The LAA memorial
Just fifty years ago, in May 1949, the memorial to members of the 35th Light Anti-Aircraft Regiment (Royal Artillery) was dedicated. This memorial is in the little corner to the right of the door under the organ case. It is associated with the memorial to the Far East Prisoners of War, many of whom were members of the 35th LAA - this was formed in 1940 with a high proportion of Nottinghamshire men. The regiment was sent to Singapore only a few months before the surrender of the colony to the Japanese, and only 40% of the regiment survived the war.

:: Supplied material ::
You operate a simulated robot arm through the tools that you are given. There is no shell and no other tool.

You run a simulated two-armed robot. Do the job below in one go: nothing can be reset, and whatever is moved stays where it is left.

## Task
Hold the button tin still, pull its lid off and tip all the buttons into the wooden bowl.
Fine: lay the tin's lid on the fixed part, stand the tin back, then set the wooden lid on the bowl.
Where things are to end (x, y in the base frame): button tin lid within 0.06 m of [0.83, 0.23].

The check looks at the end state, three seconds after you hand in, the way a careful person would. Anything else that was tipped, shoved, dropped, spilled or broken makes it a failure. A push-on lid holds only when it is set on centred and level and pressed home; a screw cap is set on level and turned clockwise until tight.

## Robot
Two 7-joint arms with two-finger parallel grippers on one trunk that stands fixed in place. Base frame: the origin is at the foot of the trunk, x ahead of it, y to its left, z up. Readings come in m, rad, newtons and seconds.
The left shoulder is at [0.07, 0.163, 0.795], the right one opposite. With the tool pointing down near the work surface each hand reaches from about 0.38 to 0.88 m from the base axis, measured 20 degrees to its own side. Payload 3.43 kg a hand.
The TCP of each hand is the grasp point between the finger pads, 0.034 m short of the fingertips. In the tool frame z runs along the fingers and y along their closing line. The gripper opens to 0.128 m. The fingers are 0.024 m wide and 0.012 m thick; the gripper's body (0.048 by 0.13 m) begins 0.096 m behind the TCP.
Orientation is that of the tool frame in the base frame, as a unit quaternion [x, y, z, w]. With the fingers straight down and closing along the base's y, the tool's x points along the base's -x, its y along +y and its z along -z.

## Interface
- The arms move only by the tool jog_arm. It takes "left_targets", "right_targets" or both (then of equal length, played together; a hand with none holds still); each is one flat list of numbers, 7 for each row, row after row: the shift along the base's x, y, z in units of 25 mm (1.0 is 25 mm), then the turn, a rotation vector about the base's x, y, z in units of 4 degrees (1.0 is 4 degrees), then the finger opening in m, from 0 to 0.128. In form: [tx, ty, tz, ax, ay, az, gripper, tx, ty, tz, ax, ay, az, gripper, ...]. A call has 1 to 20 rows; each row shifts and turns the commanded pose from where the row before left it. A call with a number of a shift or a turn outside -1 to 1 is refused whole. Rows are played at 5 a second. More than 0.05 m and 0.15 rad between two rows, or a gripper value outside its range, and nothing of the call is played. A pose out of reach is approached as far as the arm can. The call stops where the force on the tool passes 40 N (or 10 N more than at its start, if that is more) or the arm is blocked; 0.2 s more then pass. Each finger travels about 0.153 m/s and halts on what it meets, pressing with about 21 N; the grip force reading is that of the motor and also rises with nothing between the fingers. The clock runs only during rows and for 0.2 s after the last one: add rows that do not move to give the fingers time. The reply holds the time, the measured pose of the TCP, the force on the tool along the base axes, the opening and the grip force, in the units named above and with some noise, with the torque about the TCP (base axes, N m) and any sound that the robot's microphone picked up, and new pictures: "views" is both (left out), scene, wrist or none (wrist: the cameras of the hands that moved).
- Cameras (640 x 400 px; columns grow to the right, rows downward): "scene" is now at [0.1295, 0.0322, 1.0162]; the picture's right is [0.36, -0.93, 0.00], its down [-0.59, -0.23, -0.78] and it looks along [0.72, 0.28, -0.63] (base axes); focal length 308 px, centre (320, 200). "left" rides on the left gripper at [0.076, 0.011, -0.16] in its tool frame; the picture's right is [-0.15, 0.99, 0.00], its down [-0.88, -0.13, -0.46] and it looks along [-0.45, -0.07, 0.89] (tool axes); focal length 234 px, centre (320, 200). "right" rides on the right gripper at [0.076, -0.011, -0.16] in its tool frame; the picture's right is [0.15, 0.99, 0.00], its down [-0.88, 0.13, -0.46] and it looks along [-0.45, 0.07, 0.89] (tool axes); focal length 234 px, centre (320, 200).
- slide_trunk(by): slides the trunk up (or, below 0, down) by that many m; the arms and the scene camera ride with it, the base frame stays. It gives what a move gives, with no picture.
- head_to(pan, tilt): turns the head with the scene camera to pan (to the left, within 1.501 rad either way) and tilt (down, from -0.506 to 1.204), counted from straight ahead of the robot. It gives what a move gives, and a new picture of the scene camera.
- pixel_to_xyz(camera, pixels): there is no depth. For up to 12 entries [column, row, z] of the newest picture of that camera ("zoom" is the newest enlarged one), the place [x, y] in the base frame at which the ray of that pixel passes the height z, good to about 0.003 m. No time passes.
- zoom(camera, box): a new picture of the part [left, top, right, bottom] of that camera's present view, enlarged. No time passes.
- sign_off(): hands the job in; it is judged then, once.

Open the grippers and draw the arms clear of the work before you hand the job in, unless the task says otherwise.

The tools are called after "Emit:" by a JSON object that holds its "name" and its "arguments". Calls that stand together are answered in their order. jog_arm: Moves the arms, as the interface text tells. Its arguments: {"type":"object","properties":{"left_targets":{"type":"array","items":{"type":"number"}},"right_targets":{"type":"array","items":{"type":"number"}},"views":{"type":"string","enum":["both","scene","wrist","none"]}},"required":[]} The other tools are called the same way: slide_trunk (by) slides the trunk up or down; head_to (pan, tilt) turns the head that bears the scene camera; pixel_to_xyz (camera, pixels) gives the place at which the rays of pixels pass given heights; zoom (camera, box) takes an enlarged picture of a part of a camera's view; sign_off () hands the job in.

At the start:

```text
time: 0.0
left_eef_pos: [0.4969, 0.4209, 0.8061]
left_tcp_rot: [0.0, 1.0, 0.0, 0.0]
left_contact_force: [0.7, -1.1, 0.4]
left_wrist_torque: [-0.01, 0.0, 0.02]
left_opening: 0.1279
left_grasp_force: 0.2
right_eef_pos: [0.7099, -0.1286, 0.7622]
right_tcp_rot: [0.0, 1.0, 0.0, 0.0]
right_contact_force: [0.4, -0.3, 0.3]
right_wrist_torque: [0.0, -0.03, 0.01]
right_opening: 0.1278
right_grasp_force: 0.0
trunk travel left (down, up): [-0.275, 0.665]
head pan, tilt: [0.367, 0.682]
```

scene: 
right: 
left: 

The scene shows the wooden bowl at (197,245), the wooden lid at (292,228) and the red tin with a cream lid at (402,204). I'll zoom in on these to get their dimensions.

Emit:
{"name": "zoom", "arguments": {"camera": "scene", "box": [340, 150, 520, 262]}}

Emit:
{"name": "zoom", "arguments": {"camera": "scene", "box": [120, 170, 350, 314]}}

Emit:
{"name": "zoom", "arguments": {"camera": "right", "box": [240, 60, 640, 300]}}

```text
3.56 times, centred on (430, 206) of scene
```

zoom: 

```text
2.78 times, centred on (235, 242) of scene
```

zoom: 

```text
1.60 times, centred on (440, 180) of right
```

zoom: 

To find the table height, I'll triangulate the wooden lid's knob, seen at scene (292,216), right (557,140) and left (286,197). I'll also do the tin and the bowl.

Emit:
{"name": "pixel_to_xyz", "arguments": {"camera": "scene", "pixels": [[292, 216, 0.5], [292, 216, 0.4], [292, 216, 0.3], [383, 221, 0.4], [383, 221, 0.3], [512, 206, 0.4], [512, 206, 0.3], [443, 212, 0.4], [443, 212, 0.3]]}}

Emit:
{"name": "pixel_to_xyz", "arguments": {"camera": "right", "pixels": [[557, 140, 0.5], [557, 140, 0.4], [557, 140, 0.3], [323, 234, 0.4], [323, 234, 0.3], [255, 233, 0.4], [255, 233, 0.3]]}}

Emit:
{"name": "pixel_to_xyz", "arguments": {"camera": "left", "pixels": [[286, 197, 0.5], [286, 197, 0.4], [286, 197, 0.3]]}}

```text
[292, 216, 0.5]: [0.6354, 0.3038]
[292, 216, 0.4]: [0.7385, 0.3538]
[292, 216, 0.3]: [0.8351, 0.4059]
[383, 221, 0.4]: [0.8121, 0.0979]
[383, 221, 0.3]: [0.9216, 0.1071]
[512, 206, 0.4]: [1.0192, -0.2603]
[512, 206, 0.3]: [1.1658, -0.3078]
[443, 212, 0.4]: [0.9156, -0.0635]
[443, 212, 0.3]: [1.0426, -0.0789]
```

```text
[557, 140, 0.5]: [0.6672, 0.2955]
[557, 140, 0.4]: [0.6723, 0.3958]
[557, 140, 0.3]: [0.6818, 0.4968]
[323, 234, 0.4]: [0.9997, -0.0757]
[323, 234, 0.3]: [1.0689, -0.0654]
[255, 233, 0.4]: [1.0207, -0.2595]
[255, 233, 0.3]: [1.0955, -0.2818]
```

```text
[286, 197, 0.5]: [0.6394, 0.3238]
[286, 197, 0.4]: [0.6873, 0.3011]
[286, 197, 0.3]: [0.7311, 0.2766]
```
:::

The LAA memorial has two parts. Above a glass case containing the regimental Roll of Honour, there is a marble plaque with an inscription from Psalm 124:
In 1985 the FEPOW Association gave the silver "Last Supper" which stands above the plaque, and later their standard was "laid up" in the church - the flag now stands beside the memorial.
An interesting document has recently come to light which explains the LAA memorial and why it is in St Peters. Mrs Olive Hardy was a very long-standing member of St Peters congregation, who emigrated to Australia in her 90s and died there last January at the age of 98. Her husband Jack had been among the members of the LAA captured by the Japanese (and died in captivity). Olive was one of the prime movers of the Relatives Association set up in Nottingham in 1944, which kept families in touch with one other, exchanged news and provided support both for the families and for the soldiers who returned. She had kept the official minute book of the Relatives Association, which has now been sent to St Peters by her daughters. (The minute book has been deposited in the Nottinghamshire Archives Office, where it can be consulted along with St Peters parish records.)
St Peters came into the picture in September 1947, when the committee decided to place a memorial tablet in one of the city churches. St Peters may have been chosen because of Olive Hardys connection or for some other reason; but the Rector, the Revd. Arnold Lee, welcomed the idea - shortly before he left St Peters to move to Gedling! There was of course (as we know all too well at the moment) an interregnum before a new Rector arrived, and the minutes for September 1948 note that "the church still has no vicar and it is customary for the incumbent to sanction such things". But the diocesan authorities in Southwell gave helpful advice and Allan Derry, as churchwarden, was involved in liaising with the committee; and a suitable stone was prepared by the memorial department of the Nottingham Co-operative Society.
By October 1948 the Rev. Angus Inglis, a former Army Chaplain, had been appointed Rector - and soon set about revising the plans! The idea of a book of remembrance came from him, and he insisted that the lettering could not be done locally, at the College of Art, but should be sent to London. He also, I suspect, adjusted the wording on the plaque to its present elegant simplicity (the diocese had asked for changes to the style of numerals - but no numerals now appear).
Furthermore, his contacts proved useful when it came to dedicating the plaque: "Mr Inglis has contacted the Bishop of Singapore who is now on his way home" (the Rt. Rev. J. Leslie Wilson had also been a prisoner of war). And after farther discussion of whether to invite the Lord Mayor (it was decided not to, to avoid making it a public occasion) the dedication service was held on 22 May, with Bishop Wilson unveiling the plaque. Tea and refreshments were served in the "mission room adjoining the church" - presumably the St Jamess Room - and another part of St Peters history was in place.